* STATED EXERCISE: What lies from the line containing "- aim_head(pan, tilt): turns" through the line containing "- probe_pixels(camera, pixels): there"? Print exactly those lines, with both ends, and no others.

-------- SUPPLIED DATA --------

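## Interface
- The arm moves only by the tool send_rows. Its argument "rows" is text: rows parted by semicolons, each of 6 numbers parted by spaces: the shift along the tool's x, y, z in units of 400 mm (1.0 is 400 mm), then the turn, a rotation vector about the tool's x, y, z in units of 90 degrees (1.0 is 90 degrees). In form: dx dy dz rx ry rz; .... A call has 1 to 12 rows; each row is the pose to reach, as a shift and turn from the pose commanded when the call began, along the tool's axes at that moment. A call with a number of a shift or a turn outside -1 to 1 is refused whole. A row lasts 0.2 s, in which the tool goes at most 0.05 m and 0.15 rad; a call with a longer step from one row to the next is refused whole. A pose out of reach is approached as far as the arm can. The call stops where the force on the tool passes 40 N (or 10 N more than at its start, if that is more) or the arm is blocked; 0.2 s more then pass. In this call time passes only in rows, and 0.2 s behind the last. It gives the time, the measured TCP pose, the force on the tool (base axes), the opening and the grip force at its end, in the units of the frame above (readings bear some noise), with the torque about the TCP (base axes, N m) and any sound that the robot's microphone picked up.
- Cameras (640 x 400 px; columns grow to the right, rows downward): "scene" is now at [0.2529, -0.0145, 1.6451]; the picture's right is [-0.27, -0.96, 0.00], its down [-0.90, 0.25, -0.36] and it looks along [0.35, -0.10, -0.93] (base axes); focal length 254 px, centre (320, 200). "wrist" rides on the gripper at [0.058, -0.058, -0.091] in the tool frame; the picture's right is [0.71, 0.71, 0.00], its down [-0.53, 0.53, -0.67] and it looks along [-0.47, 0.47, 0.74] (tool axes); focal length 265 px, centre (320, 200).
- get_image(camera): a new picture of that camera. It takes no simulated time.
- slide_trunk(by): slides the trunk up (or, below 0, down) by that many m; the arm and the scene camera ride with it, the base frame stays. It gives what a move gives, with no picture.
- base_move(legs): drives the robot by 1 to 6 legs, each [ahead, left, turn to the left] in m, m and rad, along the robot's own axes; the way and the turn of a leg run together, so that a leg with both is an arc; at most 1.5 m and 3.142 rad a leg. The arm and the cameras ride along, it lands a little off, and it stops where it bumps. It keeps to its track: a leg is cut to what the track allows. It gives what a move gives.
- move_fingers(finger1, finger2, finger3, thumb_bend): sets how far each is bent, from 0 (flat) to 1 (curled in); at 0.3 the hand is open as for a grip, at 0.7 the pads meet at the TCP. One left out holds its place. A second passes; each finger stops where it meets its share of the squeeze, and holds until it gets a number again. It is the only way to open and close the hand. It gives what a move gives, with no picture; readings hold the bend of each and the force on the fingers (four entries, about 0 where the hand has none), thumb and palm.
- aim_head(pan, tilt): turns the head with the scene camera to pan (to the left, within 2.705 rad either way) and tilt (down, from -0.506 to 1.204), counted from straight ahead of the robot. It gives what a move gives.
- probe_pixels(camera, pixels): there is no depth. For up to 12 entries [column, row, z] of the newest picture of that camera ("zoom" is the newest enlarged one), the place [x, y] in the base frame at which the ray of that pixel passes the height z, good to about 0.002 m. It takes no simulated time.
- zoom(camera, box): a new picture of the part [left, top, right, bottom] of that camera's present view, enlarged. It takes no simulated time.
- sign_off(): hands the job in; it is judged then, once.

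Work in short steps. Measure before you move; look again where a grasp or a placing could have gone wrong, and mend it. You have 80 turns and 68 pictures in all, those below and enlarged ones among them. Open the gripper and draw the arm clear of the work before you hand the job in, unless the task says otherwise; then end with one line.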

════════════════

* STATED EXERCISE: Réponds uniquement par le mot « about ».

--------

* SOLUTION FOR THIS EXERCISE:
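- aim_head(pan, tilt): turns the head with the scene camera to pan (to the left, within 2.705 rad either way) and tilt (down, from -0.506 to 1.204), counted from straight ahead of the robot. It gives what a move gives.
- probe_pixels(camera, pixels): there is no depth. For up to 12 entries [column, row, z] of the newest picture of that camera ("zoom" is the newest enlarged one), the place [x, y] in the base frame at which the ray of that pixel passes the height z, good to about 0.002 m. It takes no simulated time.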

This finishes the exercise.